** Start of PASSAGE PROVIDED **

Changing My Mind About Marathons

Some of you might remember this post, when I declared to all and sundry that I would not, ever, be running a marathon. The act of running a half-marathon was enough. More than enough, even. Despite the fact that I actually kind of enjoyed parts of it, and that I completed it, and that, eventually, I was able to walk again, running 26.2 miles was officially off the bucket list.

Well, my friends.

I have something to tell you.

Jared and I are training for a marathon.

Whoa, whoa, whoa. Before things get too crazy, take a look at that sentence again. We’re training for a marathon. As in, we haven’t actually signed up yet. We’re dipping our toes into the water by following a 16-week marathon training plan (thanks internet) and hoping that neither of us inadvertently gets injured. But signing up seems like a minor detail; we’re committed.

We bought a water belt and body glide. I’m waiting on a new sports bra and pair of shoes to arrive from the States (stuff is crazy expensive here). I made a new running board on Pinterest. We talk, constantly, about this run. About when and what to eat, the layers we’ll wear, the socks I’ll need, the stretching and strengthening exercises we’ll do. I’m drawn to this marathon because it is a specific, achievable goal. There are no illusions: either you run 26.2 miles or you don’t.

** End of PASSAGE PROVIDED **
** Start of PROVIDED MATERIAL **

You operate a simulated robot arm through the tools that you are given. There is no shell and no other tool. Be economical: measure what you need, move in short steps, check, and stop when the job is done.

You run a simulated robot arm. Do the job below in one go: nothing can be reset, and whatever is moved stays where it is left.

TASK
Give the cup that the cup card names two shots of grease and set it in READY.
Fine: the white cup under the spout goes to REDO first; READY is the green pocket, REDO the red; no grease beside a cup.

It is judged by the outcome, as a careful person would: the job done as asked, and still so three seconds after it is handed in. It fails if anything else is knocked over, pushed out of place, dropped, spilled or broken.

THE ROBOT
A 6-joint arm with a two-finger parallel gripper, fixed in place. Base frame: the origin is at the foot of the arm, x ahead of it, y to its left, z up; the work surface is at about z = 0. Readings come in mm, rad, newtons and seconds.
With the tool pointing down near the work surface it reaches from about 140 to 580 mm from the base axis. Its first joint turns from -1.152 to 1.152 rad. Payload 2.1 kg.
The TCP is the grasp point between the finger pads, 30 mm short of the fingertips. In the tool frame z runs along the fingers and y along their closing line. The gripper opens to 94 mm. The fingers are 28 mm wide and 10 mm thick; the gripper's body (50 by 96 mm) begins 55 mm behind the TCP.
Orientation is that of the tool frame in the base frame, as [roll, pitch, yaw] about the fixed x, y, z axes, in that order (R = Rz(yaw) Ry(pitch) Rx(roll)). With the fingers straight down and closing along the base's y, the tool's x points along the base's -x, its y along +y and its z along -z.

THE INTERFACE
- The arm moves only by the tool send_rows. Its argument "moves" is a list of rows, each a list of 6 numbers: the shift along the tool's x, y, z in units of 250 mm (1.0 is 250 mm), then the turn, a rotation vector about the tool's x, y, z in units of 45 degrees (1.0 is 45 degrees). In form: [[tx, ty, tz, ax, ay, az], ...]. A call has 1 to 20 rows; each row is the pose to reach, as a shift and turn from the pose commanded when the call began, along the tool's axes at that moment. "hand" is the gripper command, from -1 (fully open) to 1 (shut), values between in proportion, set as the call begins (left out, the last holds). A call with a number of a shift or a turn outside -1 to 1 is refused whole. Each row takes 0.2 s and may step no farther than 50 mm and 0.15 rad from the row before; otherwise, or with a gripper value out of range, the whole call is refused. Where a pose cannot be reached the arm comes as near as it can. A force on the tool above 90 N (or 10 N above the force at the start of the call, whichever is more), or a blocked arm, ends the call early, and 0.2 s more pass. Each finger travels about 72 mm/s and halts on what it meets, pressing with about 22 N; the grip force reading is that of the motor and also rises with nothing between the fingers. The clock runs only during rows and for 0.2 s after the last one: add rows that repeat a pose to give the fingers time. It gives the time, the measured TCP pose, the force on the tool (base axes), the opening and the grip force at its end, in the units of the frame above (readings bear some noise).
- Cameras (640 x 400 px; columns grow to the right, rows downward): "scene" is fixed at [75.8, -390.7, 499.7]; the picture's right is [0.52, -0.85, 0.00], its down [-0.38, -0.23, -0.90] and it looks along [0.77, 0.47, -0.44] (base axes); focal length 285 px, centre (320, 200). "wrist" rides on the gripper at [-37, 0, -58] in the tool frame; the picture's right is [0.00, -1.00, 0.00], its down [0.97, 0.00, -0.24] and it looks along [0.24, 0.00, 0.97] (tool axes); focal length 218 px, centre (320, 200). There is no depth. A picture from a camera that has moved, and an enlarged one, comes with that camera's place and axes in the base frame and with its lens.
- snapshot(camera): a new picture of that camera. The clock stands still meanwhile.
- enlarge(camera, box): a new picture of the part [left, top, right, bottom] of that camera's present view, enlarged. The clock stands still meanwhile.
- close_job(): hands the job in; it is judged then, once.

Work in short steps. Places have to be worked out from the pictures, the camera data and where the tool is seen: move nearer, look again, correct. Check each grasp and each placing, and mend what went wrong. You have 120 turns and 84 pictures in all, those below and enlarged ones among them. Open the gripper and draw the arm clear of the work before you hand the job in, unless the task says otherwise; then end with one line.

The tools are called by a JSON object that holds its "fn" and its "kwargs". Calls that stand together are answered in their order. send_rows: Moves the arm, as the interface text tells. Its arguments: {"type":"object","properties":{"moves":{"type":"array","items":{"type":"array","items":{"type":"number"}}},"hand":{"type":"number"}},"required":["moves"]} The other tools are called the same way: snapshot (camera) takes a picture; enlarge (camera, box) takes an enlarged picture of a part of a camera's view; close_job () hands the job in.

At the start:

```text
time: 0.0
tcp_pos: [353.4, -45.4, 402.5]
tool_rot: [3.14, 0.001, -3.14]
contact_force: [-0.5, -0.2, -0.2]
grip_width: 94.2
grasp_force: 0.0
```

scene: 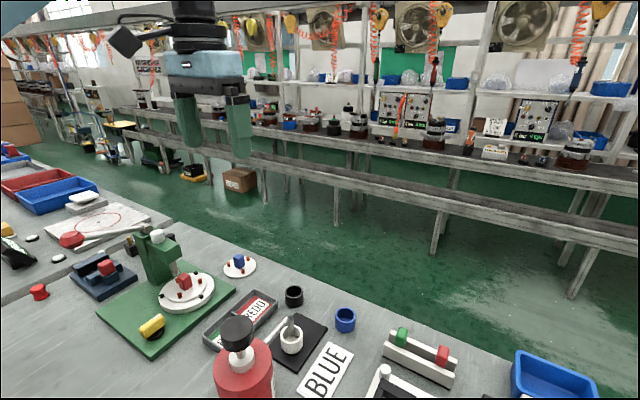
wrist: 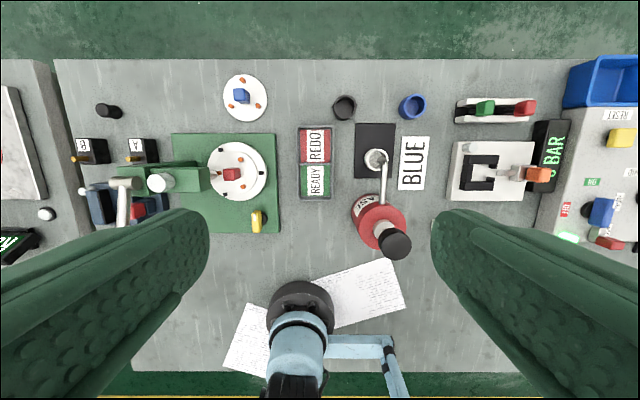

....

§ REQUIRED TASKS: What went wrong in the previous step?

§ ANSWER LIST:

** End of PROVIDED MATERIAL **

§ REQUIRED TASKS:
**1)** Set down the passage provided as it stands from "Changing My Mind" to "detail; we’re committed.", and nothing more.
**2)** Go on with the passage provided that begins "Changing My Mind" from its last line.

§ ANSWER LIST:
**1)**
Changing My Mind About Marathons

Some of you might remember this post, when I declared to all and sundry that I would not, ever, be running a marathon. The act of running a half-marathon was enough. More than enough, even. Despite the fact that I actually kind of enjoyed parts of it, and that I completed it, and that, eventually, I was able to walk again, running 26.2 miles was officially off the bucket list.

Well, my friends.

I have something to tell you.

Jared and I are training for a marathon.

Whoa, whoa, whoa. Before things get too crazy, take a look at that sentence again. We’re training for a marathon. As in, we haven’t actually signed up yet. We’re dipping our toes into the water by following a 16-week marathon training plan (thanks internet) and hoping that neither of us inadvertently gets injured. But signing up seems like a minor detail; we’re committed.

**2)**
The marathon is scheduled for July 21st in the Hunter Valley Gardens, during the Aussie winter. I admit, I was initially drawn to the location, in the heart of wine country. Because obviously, running and wine go hand in hand.

Hunter valley
Makes you want to lace up your shoes, doesn’t it? No, you’re right, it doesn’t.

Last Saturday we went for an 11-mile run to cap off week 6 of training. It was the second-longest run I’ve ever done in my life. We went through Glenrock National Park, a favorite with Newcastle cyclists and a great place to run, if you don’t mind inclines.

I mind inclines. I mind them a lot.

What’s the word for doing something really, really slowly? Something that means you’ve mustered up maximum effort for minimal result? No. I can’t think of it either. Anyway, that’s what I did up the hill. And down the hill. And up the next one.

Slow and steady wins the race – as long as you’re the only one in it.

When we passed the halfway point and started back towards home, I gave Jared the okay to go ahead. When he finished, he turned back and caught up with me, and we ran the last 500 meters together.

“That wasn’t so bad,” he said. “I feel like I could have kept going.”

I didn’t say anything, unless you count an unhealthy wheezing noise as conversation.

I checked the watch for my stats. 1 hour 59 minutes. What the heck? Surely I went faster than that.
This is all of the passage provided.